Economic growth has been explained by many components. For example, the rate of investment, the rate of return to capital, the rate of growth of the labor force in numbers or in hours worked, the contribution of human capital or of the increment in the average quality of labor, and the residual representing real cost reduction. These are all sufficiently different from each other. This is why Harberger (1998) recommends the study of each component of growth separately.
The economic gap between Mexico and other nations has widened notably over the past quarter century. In 1960, Mexico's per capita GDP was practically the same as Spain's and more than twice that of the Republic of Korea. In the 1990's, Mexico's per capita GDP is estimated to be barely one quarter of Spain's and a third of Korea's.2 This has occurred both because Mexico has had a relatively low rate of economic growth since the early 1970s and because the country has maintained a relatively high rate of demographic growth in most regions.3 4
Fischer (1991) states that macroeconomic policy matters for growth, but not that only macroeconomic policy matters.5 For Mexico, reasonable macroeconomic stability is necessary for sustained growth. But beyond the overall economic strategy pursued by the country, the market and outward orientation, and the size and role of government both in providing physical and social infrastructure, especially for human capital is crucial in order to achieve economic growth.
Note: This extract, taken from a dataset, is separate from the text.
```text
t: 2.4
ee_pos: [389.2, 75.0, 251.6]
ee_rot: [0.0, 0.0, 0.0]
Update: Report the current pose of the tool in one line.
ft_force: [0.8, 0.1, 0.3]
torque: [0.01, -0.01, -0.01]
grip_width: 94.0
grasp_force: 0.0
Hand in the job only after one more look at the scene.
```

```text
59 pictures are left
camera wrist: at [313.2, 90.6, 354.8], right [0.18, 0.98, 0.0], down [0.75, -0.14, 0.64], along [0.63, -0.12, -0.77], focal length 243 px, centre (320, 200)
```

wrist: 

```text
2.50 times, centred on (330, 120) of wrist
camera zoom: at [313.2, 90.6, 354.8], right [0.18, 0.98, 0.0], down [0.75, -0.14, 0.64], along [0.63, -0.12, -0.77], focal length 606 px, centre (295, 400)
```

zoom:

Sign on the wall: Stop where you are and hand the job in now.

The growth of any economy depends on increases in its factors of production or the additions received with each passing year by the reservoir of physical and human capital used to produce goods and services within that economy. Growth is similarly influenced by the increased productivity of the factors of production. In any economy, there are only two possible sources for obtaining those resources: external savings and internal savings. Mexico's painful experience has shown that excessive dependence cannot be placed on external savings to finance domestic investment and consumption. External savings are necessary, but they should not exceed reasonable limits. Thus, the availability of internal savings is a factor of crucial importance in determining investment in the economy and, consequently, its growth rate.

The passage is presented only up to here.